The transition between almost unwatchable awkwardness and respectful friendship is largely to the credit of Matt Bomer and Alejandro Patiño’s on-screen partnership.
The transition between almost unwatchable awkwardness and respectful friendship is largely to the credit of Bomer and Patiño’s on-screen partnership. As men from two different worlds, they have nothing in common - language, age, sexuality, interests - and yet they find a way to connect. Bomer plays the gay LA stereotype (sometimes relying on the archetype a little too heavily, although the screenplay is also to blame for this), but he manages to retain the audience’s sympathy in spite of all of the drama and antics. Patiño’s Ernesto is a man dragged into this world - at first unwillingly - and his everyman performance is the perfect balance to Sean’s absurdity, remaining grounded and acting as the audience’s guide through the film.

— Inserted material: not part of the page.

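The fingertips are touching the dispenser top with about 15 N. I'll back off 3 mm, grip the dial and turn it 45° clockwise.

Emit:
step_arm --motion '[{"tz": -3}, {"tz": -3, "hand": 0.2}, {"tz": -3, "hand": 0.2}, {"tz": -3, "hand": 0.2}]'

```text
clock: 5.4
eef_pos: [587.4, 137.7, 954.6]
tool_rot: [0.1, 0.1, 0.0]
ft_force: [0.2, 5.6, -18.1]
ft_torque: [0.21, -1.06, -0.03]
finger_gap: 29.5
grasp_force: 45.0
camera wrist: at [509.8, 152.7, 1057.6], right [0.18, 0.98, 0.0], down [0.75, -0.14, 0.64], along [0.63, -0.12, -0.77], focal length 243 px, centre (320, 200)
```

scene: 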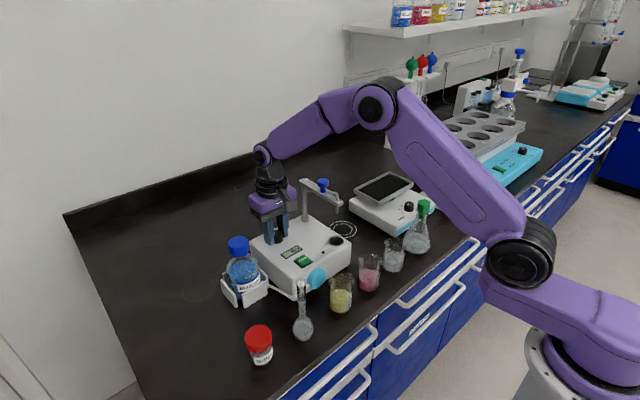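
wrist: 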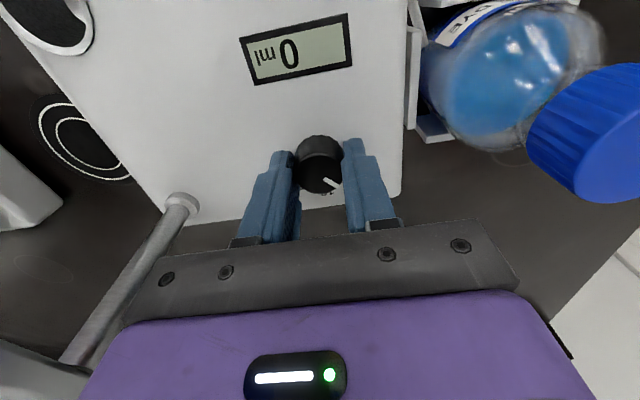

Full of dark revelations and scattered with offbeat satire, ‘Papi Chulo’ has an important message to share about mental health. Its pacing isn’t perfect and the result is a story that lags at times, but this film bravely tells a story rarely seen on screen, let alone from within the LGBT community. And fear not - despite its heavy subject, it finishes with a happy ending that’s both fitting and still grounded in reality. ‘Papi Chulo’ is an important start to a discussion that requires a much larger conversation.